* Supplied material
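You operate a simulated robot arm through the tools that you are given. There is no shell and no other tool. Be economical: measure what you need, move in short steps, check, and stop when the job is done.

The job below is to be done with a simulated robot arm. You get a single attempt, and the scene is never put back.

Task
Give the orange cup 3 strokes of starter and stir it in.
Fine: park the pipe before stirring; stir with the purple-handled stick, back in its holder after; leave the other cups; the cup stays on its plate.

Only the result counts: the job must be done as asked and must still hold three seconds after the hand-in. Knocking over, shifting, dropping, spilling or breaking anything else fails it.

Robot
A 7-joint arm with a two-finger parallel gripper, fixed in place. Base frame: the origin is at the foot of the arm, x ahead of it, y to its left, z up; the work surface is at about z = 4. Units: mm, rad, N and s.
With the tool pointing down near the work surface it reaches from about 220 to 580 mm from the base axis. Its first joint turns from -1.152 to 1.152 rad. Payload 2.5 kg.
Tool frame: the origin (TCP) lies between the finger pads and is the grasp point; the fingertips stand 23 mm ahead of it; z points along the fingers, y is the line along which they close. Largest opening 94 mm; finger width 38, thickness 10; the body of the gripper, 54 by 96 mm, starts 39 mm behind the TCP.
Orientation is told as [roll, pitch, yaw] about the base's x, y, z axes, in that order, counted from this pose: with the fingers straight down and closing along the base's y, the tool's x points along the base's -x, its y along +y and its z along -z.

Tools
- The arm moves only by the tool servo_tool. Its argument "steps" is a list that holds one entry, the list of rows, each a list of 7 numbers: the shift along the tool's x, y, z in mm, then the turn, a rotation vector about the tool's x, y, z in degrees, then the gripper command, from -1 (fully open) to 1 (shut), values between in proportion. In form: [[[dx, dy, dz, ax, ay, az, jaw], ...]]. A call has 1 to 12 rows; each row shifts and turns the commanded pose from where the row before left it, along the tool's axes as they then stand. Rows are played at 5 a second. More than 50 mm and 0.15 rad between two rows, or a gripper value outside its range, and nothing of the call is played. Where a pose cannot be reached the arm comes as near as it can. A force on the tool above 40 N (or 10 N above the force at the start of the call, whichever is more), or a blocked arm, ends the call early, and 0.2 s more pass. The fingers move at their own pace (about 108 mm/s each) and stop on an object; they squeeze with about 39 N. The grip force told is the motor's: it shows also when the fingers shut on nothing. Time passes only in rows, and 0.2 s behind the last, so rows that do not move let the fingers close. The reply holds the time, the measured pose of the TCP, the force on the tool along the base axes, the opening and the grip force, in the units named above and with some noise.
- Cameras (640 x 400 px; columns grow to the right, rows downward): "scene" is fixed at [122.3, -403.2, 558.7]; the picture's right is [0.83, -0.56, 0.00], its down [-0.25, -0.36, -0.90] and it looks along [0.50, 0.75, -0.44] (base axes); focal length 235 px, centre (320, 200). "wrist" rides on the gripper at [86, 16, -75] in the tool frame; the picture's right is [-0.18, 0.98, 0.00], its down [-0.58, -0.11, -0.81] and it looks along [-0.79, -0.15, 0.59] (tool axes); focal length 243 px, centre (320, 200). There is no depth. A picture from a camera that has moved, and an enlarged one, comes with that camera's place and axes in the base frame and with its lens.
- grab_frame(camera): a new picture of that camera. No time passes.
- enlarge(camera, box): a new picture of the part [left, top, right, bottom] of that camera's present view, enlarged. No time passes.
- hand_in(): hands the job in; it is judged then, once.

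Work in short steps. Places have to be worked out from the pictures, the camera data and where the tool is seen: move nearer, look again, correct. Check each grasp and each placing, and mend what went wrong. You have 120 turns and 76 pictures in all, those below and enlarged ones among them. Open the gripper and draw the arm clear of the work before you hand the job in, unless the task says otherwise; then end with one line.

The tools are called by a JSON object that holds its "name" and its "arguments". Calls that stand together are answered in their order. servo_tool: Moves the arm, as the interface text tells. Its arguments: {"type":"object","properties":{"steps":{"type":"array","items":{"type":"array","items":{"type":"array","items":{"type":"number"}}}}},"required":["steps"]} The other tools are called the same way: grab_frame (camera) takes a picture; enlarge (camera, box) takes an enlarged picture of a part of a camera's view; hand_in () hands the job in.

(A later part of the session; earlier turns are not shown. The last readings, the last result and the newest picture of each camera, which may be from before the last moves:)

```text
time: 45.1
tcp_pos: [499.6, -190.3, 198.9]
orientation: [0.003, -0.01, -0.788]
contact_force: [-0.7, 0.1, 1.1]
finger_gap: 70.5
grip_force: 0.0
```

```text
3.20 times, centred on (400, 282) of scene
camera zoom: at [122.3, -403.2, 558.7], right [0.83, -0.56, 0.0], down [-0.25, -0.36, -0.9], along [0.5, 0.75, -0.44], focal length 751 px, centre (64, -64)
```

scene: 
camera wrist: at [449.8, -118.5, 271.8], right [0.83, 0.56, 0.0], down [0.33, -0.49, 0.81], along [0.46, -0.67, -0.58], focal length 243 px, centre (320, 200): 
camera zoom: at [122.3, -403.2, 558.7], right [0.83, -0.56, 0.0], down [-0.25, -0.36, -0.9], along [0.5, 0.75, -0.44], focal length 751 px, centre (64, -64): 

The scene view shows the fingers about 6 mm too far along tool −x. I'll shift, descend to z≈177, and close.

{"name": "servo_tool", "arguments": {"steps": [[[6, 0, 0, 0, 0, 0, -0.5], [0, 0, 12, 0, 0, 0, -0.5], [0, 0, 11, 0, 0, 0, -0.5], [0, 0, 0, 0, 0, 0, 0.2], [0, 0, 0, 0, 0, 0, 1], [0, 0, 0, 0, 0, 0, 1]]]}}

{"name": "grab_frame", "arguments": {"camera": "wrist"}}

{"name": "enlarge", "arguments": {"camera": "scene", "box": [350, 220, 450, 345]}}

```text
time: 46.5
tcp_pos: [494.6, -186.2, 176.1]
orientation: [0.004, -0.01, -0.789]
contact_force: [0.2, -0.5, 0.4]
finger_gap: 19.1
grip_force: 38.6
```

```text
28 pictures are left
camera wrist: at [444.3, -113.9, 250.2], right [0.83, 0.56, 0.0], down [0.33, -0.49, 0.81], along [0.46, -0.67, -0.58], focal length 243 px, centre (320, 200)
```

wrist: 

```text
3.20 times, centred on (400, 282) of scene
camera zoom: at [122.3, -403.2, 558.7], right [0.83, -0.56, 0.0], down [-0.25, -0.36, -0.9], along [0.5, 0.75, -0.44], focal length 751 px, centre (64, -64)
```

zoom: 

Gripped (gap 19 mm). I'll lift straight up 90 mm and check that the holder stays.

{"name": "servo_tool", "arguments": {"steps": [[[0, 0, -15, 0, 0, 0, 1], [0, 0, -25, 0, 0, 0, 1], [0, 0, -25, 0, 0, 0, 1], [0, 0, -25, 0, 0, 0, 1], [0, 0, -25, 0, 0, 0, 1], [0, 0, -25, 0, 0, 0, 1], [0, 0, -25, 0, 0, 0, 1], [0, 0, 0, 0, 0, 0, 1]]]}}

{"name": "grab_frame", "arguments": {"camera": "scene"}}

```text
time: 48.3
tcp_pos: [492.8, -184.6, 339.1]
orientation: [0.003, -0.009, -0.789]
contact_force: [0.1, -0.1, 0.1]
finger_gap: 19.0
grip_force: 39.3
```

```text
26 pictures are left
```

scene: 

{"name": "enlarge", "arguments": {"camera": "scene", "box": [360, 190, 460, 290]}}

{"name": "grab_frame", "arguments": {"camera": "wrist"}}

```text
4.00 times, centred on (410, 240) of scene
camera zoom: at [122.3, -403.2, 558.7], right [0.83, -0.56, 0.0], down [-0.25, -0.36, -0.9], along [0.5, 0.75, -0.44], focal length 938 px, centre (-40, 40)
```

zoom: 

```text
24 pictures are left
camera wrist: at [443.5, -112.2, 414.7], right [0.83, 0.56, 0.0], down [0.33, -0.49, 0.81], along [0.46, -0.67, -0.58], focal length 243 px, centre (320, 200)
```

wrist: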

* Set exercise A
Retype the section of the text provided that opens with "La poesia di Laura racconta" and closes with "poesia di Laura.".
* Set exercise B
Pick up the text provided at the point where it stops and go on.

* Text provided
La poesia di Laura racconta questa esperienza, che la accomuna a tutti gli uomini.  Essa non dice mai l’inimitabilità d’un vissuto, di un destino individuale, ma esprime la comunanza della sorte umana, il vivere insieme, il nostro soffrire e gioire con gli altri, amare sperare e disperare, sognare, sentimenti molto ricorrenti nella poesia di Laura.

Vorrei leggere alcuni versi e dire che cosa essi evochino in me; e giacché si parlava del tempo, ecco la poesia dal titolo Il passato non può tornare (p. 37):

Faticosi grani di rosario

ha sgranato il mio tempo

e nel passato qualcuno

ha perso il suo colore.

E ricompare così, un vecchio sorriso,

a ricordarmi dall’oblio,

come alba nascente,

che la serenità,

a volte si conquista,

solo se il cuore è assente.

* Response A
La poesia di Laura racconta questa esperienza, che la accomuna a tutti gli uomini.  Essa non dice mai l’inimitabilità d’un vissuto, di un destino individuale, ma esprime la comunanza della sorte umana, il vivere insieme, il nostro soffrire e gioire con gli altri, amare sperare e disperare, sognare, sentimenti molto ricorrenti nella poesia di Laura.

* Response B
Il tempo è irreversibile, i grani del rosario perdono inesorabilmente il colore, come sbiadiscono i ricordi. Ma il tempo della poesia non ha più il carattere di irreversibilità e, a dispetto di quanto dice il titolo della poesia, esso può tornare. Un “vecchio sorriso” ricompare e infonde “serenità”, scrive Laura, ponendo però subito una limitazione: “solo se il cuore è assente”. Il “cuore assente” ha cessato di battere ovvero ha cessato di sentire il dolore della vita. È infatti il cuore che scandisce il tempo della vita col suo battito. Qui tutto, s’intende, è metaforico, e tale deve rimanere. Ora, l’”assenza” del cuore paradossalmente apre il tempo reversibile della poesia, nel quale la poesia sopperisce alle sofferenze della vita. Il tempo è sospeso e l’io lirico può finalmente rivedere “un vecchio sorriso” che gli dona “serenità”. La poesia risarcisce l’uomo di ciò che la vita gli toglie ogni giorno. Il tempo solo per i poeti e per i lettori di poesia ritorna.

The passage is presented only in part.